▶ Text block:
------------------------------------------------------------------------

A tragedy of our own making
Today, I’m 52. If I’m honest, I wasn’t sure if I’d make it. And certainly, I never expected to be married for nearly 27 years with three grown up children (22, 20 and 15).
Professionally too, I never had any aspirations. I knew that I’d probably have to change careers a few times but if you had asked me, aged 15 (the time I left school), whether I’d be in-house counsel for an engineering company, I’d have laughed, loudly. If my history and schooling was anything to go by, I’d be much more likely to be working with my hands, probably as a plumber, bricklayer or roofer. I’ll leave it to you to decide which would have been more useful.
But, most especially, if you had asked me to describe the planet we now inhabit, it wouldn’t be the one we’re now destroying with death-dealing alacrity, sinking beneath the byproduct of the Industrial Revolution, avarice and, latterly, our celebrity culture.
And that leaves me with a deep sense of dread, not knowing what our children will inherit.
If we do, as appears likely, carry on with ‘business as usual’ — despite all the 2050 prognostications — there will be nothing left for my children and theirs to inherit. Actually, it’s not so much an inheritance, as a unique gift to treasure for the next generation.
Look at your own life. Do you feel responsible for any of the problems? I do. I feel more than a little embarrassed that across all the travails of the last 52 years, only latterly have I woken up to the earth-shattering calamity that now befalls us.
Should I or could I have done more to ameliorate my effect, or my family’s effect on Gaia? 100%. Despite the fact that, as a child, I railed incessantly against my parents’ parsimonious ways — they were both born during the Second World War and experienced rationing — I now see, for perhaps different reasons, that if I’d taken a leaf out of their book, at the very least, we’d have saved ourselves from the excesses that mark the last 30 years. Hell, my wife and I might even have gone off grid and pulled the plug on our consumptive ways. (One of my favourite books on the subject — it’s a little dated these days — is Radical Simplicity by Dan Price.)

------------------------------------------------------------------------

▶ Data excerpt:
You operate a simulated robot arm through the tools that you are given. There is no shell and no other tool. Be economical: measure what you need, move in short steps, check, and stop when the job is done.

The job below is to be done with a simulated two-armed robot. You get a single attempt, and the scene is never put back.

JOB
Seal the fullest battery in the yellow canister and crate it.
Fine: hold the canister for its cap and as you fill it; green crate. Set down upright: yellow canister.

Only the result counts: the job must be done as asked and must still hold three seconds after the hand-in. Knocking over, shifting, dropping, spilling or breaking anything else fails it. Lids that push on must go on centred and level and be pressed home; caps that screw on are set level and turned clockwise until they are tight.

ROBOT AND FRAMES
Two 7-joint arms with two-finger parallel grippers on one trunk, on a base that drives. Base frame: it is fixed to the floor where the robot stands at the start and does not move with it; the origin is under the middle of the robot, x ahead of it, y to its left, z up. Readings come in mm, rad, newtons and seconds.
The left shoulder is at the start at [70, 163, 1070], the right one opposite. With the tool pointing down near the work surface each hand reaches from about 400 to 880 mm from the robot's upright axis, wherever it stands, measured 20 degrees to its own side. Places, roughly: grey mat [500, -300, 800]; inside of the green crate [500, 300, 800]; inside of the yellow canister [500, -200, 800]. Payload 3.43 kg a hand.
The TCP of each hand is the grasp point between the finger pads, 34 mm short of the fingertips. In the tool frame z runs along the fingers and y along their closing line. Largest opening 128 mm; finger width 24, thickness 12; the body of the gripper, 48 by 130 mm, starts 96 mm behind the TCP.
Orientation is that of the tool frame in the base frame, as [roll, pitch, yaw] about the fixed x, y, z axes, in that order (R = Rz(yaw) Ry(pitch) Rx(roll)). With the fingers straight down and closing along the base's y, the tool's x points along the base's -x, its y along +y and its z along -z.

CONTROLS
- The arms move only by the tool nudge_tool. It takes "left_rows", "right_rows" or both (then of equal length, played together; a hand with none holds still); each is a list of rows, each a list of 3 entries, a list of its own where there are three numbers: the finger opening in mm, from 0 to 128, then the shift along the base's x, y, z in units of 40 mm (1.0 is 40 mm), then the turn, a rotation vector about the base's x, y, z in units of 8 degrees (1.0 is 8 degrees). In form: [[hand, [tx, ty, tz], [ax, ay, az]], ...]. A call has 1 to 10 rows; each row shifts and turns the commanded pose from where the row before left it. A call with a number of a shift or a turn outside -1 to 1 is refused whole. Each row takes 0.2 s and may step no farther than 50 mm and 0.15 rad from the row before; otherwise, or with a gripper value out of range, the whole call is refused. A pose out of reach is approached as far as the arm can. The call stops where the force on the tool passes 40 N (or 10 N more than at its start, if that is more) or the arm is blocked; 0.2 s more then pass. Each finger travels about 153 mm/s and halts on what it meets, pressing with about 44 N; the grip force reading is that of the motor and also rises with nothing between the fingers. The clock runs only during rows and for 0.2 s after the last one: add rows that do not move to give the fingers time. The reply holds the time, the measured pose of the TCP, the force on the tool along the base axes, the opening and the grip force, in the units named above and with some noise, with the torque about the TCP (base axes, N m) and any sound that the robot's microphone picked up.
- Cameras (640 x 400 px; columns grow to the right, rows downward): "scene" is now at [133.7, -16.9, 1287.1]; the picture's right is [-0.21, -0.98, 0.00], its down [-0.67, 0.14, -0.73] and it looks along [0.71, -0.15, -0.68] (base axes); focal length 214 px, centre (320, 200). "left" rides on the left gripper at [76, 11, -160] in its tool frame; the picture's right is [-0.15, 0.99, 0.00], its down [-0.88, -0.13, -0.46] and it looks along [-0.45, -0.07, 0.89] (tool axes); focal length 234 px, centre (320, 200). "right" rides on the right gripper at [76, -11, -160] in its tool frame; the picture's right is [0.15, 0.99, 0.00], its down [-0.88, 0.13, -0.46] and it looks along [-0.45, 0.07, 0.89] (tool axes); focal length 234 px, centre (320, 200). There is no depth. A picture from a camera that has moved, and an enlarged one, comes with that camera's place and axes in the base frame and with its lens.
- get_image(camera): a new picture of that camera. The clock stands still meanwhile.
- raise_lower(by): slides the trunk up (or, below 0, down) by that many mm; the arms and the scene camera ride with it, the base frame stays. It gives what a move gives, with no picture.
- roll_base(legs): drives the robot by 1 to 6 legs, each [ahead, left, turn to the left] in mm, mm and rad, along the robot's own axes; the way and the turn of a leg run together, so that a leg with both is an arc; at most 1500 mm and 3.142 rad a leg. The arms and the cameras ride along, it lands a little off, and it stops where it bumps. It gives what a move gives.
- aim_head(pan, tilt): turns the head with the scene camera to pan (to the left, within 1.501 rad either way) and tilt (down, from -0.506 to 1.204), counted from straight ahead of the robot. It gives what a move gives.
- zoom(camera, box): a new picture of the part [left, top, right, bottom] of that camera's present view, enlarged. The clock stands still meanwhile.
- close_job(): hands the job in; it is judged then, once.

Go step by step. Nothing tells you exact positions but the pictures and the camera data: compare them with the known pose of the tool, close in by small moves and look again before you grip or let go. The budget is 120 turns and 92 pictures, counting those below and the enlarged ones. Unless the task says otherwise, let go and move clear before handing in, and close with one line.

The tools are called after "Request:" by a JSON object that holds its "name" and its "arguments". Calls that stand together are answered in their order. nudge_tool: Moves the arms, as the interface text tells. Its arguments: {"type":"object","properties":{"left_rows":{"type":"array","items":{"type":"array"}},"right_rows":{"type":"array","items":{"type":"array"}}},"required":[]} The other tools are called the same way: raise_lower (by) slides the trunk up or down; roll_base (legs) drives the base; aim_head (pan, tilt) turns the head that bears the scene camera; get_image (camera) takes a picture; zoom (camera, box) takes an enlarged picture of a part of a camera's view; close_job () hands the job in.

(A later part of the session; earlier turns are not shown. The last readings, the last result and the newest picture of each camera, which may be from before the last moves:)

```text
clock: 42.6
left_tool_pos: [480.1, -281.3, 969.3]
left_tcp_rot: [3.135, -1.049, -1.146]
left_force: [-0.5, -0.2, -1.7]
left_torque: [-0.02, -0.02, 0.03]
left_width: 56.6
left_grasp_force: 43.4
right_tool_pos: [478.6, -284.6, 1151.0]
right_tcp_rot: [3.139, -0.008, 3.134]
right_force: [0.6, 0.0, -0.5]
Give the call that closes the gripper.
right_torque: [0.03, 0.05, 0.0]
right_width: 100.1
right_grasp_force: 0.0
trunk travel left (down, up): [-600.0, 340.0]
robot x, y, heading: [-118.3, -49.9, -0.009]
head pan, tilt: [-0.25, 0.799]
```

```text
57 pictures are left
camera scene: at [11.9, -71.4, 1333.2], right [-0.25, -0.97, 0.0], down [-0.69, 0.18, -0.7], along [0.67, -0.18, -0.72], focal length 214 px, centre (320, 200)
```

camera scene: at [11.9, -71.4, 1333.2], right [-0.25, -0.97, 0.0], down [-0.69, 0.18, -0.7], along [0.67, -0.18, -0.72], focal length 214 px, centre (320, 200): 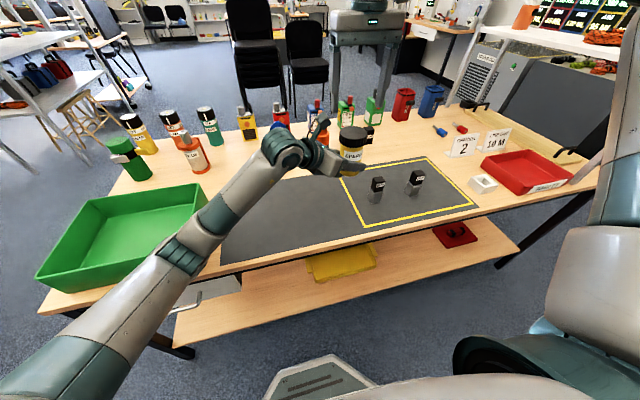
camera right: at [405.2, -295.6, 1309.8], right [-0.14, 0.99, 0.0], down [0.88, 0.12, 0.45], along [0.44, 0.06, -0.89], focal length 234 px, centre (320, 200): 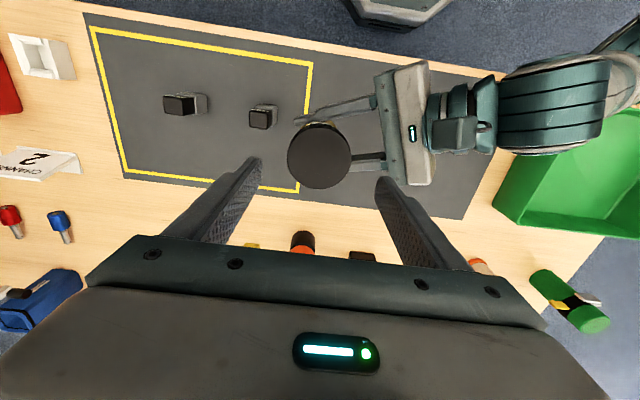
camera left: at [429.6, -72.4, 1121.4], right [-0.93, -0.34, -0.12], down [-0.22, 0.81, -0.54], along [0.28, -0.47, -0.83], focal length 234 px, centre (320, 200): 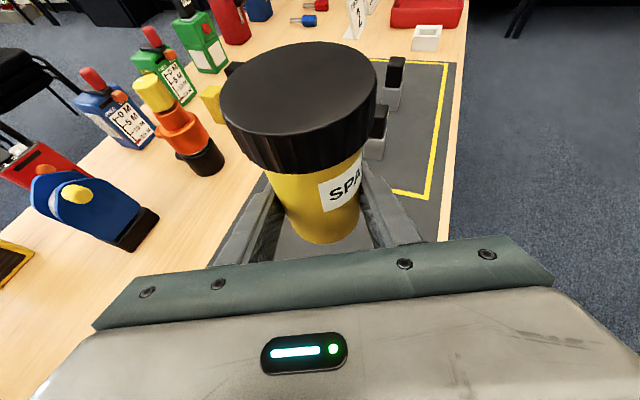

------------------------------------------------------------------------

▶ Complete the following:
1. I need one stretch of the text block verbatim, from "Look at your" to "now befalls us.".
2. Nothing beyond the required lines should be retyped: start with the line that contains "Seal the fullest" and finish with the line that contains "Fine: hold the".

▶ Set of answers:
1.
Look at your own life. Do you feel responsible for any of the problems? I do. I feel more than a little embarrassed that across all the travails of the last 52 years, only latterly have I woken up to the earth-shattering calamity that now befalls us.

2.
Seal the fullest battery in the yellow canister and crate it.
Fine: hold the canister for its cap and as you fill it; green crate. Set down upright: yellow canister.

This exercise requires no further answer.